The discussion started with Jessie doing a recap on the formation of software services industry in India as a result of globalization and posing a few questions to the panelists.
Sanjay, who has raised 5 rounds of private financing till now added that companies in the west are more focussed on marketing and adoption of products whereas companies in India are more focussed on building great technology. He emphasized that technology does not build great companies, great marketing does. He also stressed the need of participation by the government to help take the sector to the next level and push India into the reckoning as the hub for software products.
Sean emphasized on the fact that while the services industry was timely and was responsible for creation of a lot of jobs in the market, it has not done anything for the masses.
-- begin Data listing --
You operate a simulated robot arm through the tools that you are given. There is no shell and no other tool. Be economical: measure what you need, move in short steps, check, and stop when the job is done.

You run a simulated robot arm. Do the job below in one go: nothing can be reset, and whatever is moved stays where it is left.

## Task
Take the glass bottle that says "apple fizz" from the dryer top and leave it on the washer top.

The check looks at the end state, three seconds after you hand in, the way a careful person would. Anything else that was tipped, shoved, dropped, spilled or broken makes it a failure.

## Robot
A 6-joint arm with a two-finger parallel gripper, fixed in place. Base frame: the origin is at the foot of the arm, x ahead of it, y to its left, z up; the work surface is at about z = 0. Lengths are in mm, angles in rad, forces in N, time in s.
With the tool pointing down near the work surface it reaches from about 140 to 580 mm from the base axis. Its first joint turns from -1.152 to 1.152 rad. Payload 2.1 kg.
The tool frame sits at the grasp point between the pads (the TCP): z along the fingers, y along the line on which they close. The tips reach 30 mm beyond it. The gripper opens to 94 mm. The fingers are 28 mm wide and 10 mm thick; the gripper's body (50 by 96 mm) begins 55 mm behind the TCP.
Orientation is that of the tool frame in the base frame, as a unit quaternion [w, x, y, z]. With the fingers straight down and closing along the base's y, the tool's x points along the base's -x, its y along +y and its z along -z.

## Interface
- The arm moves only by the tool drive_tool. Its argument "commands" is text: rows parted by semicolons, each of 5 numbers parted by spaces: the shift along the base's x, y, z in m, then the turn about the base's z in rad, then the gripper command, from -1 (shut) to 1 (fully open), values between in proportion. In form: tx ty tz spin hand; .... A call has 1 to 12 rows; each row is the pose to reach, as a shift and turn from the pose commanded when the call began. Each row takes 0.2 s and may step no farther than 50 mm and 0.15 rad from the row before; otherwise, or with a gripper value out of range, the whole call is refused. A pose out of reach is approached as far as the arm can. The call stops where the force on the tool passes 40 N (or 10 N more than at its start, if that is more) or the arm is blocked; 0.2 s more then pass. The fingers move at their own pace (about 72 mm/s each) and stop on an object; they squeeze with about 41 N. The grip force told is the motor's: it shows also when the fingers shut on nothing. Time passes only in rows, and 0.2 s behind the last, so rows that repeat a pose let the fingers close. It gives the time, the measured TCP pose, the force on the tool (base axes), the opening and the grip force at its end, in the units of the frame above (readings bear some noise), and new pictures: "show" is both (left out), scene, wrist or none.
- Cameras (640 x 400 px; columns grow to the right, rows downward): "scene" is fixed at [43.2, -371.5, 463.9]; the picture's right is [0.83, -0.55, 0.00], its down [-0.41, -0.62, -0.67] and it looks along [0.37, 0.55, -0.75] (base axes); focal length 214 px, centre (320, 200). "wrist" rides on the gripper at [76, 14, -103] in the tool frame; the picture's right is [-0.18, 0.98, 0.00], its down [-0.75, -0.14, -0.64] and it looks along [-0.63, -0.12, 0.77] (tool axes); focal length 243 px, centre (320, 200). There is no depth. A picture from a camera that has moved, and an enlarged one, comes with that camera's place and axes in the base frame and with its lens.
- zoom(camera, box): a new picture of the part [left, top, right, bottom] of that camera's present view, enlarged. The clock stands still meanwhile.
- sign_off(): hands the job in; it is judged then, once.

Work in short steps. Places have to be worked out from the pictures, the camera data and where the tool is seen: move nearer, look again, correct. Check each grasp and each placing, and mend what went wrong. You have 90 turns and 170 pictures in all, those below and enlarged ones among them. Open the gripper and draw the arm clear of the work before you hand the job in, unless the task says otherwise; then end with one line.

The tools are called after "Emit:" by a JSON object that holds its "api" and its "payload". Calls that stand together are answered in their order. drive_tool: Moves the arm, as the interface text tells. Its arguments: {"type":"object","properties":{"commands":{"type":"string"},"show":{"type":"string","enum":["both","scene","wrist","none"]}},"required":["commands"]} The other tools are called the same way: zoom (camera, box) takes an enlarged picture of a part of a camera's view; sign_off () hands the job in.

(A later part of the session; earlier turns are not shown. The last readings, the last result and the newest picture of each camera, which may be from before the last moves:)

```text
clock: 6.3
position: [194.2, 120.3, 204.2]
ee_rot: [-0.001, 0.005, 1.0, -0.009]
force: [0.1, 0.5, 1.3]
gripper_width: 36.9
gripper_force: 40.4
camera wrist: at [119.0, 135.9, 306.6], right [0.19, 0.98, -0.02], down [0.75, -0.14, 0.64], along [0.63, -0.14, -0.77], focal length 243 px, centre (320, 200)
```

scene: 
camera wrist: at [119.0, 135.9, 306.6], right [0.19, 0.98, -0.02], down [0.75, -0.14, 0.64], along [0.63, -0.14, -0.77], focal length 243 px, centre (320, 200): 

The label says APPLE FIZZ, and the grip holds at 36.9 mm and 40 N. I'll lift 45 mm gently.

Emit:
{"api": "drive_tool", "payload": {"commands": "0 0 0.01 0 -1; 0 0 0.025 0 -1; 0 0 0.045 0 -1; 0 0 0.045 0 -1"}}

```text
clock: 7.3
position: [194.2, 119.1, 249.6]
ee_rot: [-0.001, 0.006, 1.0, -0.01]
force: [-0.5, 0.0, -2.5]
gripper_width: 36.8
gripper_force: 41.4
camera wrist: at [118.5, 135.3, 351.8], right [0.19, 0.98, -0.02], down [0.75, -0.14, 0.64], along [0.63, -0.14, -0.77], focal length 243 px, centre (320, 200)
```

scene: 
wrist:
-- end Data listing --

Until we setup an infrastructure where it is easier for entrepreneurs to come in and create companies out of India, we cannot move to the next level. He also stressed that the current venture funding setup seems to work in the west but may not be suitable for India where a lot of companies can benefit from a small amount of capital vs a few companies benefiting from a large amount of capital.
Sunil added that companies that do not wait for the next game changing opportunity to become obvious and drive change will be the ones that will be successful. He cited the example of iPhone which was conceptualized by Apple with zero experience in mobile device area – the product has been extensively copied by competitors but no one has been able to dislodge Apple from the slot it has occupied.
Manohar gave his perspective on the venture business where he said that venture funds are in the game to make money and hence they remain extremely choosy about their investments. He also pointed to the fact that venture industry in US started in early 70s whereas the one in India started in 90s – as a result, the industry is still in its learning phase and will take some time to mature. He advised entrepreneurs to be patient, persistent and remain passionate about the idea and be prepared to slog it out for a year and a half to receive capital for their venture.
For my part, I added that to build a successful business, you need to have a combination of Market + Idea + Capital. With the mobile phone market exploding in the past few years, this creates a lot of users and plenty of opportunity for new business to use it as a channel to enable their services. In 2000, a similar proliferation of web services led to the dot com bubble, but the market seems to have learnt from it and the investment in mobile companies, though growing at an encouraging pace is not yet showing the signs of a bubble.
The salient points from the discussion were summarized by Jessie and followed up with questions from the audience. Overall, it was great connecting with the fellow panelists and I had a good time in the panel and overall at the VC Circle conference.